• **Problem requirements**: Can you write out all of the material below, word for word?
— Start Source excerpt —
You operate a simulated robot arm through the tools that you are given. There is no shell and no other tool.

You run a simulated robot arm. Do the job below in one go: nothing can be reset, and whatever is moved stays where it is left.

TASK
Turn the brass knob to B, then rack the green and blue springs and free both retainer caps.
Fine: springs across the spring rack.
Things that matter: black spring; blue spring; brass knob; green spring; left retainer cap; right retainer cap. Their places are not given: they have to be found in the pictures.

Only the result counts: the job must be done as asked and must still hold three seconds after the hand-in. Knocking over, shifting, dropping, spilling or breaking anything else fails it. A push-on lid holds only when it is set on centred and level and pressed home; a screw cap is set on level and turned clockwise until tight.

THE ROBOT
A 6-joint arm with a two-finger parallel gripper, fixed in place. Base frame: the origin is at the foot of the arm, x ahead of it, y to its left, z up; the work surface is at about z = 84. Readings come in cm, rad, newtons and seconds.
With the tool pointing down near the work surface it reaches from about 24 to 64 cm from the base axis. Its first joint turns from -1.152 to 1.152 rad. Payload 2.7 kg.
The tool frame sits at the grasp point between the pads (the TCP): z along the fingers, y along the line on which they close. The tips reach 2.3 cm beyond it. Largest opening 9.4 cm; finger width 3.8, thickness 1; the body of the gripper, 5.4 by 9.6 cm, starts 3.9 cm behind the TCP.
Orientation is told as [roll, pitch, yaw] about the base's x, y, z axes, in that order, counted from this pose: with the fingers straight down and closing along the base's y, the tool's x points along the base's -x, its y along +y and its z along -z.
— End Source excerpt —
• **Expected answer**:
You operate a simulated robot arm through the tools that you are given. There is no shell and no other tool.

You run a simulated robot arm. Do the job below in one go: nothing can be reset, and whatever is moved stays where it is left.

TASK
Turn the brass knob to B, then rack the green and blue springs and free both retainer caps.
Fine: springs across the spring rack.
Things that matter: black spring; blue spring; brass knob; green spring; left retainer cap; right retainer cap. Their places are not given: they have to be found in the pictures.

Only the result counts: the job must be done as asked and must still hold three seconds after the hand-in. Knocking over, shifting, dropping, spilling or breaking anything else fails it. A push-on lid holds only when it is set on centred and level and pressed home; a screw cap is set on level and turned clockwise until tight.

THE ROBOT
A 6-joint arm with a two-finger parallel gripper, fixed in place. Base frame: the origin is at the foot of the arm, x ahead of it, y to its left, z up; the work surface is at about z = 84. Readings come in cm, rad, newtons and seconds.
With the tool pointing down near the work surface it reaches from about 24 to 64 cm from the base axis. Its first joint turns from -1.152 to 1.152 rad. Payload 2.7 kg.
The tool frame sits at the grasp point between the pads (the TCP): z along the fingers, y along the line on which they close. The tips reach 2.3 cm beyond it. Largest opening 9.4 cm; finger width 3.8, thickness 1; the body of the gripper, 5.4 by 9.6 cm, starts 3.9 cm behind the TCP.
Orientation is told as [roll, pitch, yaw] about the base's x, y, z axes, in that order, counted from this pose: with the fingers straight down and closing along the base's y, the tool's x points along the base's -x, its y along +y and its z along -z.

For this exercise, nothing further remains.